Create a program that is able to sort a set of integer values as quickly as possible. The program receives a set of integer values (they can be negative or positive, but aren't allowed to exceed the integer range), that is stored in stack a. Those values need to be sorted using certain instructions and stack b. In general, those instructions can be summed up like this:
- Swap: swap the first two elements of a stack
- Push: push the first element of one stack on another
- Rotate: move elements up or down by one, the first element becomes the last (regular) or the last element becomes the first (reverse)
Both rotate and swap can be executed for both stacks the same time (ss, rr, rrr), which saves instructions required.
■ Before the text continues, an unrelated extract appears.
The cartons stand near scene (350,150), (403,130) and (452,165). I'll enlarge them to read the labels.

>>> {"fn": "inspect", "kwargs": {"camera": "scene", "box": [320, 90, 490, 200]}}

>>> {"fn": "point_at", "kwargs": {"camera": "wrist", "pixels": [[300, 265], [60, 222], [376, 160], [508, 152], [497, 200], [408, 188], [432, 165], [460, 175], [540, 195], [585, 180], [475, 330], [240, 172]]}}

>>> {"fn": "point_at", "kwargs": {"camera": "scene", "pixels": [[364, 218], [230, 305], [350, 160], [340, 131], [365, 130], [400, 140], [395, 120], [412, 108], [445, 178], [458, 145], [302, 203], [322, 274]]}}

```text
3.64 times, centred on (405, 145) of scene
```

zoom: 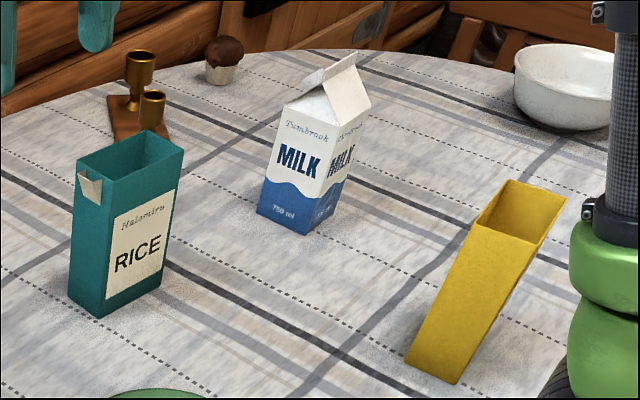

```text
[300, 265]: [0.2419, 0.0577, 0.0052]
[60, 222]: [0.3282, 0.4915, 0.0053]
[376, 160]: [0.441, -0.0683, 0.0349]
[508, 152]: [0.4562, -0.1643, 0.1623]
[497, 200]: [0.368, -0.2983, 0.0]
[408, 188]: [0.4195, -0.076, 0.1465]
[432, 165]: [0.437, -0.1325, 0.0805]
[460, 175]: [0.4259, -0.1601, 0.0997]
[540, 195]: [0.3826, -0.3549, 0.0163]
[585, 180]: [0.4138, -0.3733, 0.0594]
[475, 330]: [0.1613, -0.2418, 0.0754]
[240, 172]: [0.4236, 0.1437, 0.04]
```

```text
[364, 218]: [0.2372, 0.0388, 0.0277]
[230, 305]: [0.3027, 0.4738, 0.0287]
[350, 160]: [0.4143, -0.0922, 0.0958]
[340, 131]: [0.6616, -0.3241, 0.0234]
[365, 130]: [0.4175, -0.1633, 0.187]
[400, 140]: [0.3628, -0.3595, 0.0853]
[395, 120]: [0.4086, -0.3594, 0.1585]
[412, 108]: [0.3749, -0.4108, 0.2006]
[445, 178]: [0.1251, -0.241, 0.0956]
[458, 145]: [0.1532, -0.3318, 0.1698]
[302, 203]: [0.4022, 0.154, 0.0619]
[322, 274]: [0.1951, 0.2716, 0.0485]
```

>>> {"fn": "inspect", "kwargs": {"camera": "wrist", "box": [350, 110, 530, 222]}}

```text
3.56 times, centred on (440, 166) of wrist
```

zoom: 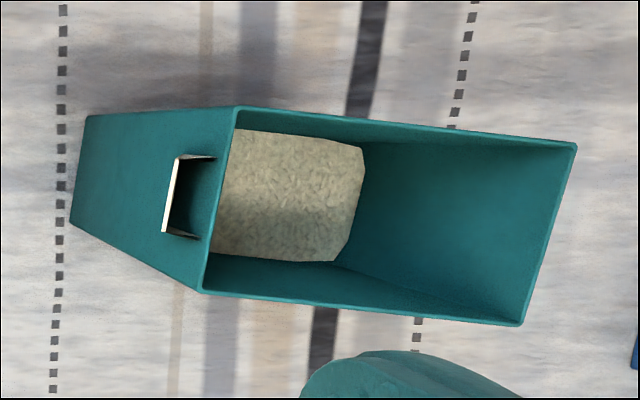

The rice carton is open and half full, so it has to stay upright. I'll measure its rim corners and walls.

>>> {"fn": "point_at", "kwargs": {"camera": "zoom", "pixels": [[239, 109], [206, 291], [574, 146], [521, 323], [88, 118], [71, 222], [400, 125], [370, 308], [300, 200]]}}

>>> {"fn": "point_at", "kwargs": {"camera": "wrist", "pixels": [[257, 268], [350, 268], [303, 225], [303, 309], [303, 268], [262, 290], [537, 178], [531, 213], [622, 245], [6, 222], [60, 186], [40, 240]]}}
function | library | description | used |
---|---|---|---|
write | unistd.h | write to a file descriptor | yes |
read | unistd.h | read from a file descriptor | no |
malloc | stdlib.h | allocates memory | yes |
free | stdlib.h | frees reserved memory | yes |
exit | stdlib.h | causes normal process termination | yes |
ft_printf | libft.h | recreates printf functionality | no |
Under certain circumstances, the program needs to display an "Error" message on the standard output, followed by a newline. Those situations are:
- arguments contain illegal characters and aren't valid integers (only -, digits and space characters are allowed - in that order)
- arguments are out of integer range
- duplicate values in arguments
- Program needs to take integer values (signed) as arguments
- Program needs to be called push_swap
- Output of program needs to be instructions followed by a new line
- Allocated memory needs to be freed correctly (no memory leaks)
- No global variables
- If no parameters are provided, the prompt needs to returned (no values)
- Errors need to be handled (see Errors)
- Tester by gemartin99: Good tester, but unfortunately only for macOS (shell script uses leaks instead of valgrind)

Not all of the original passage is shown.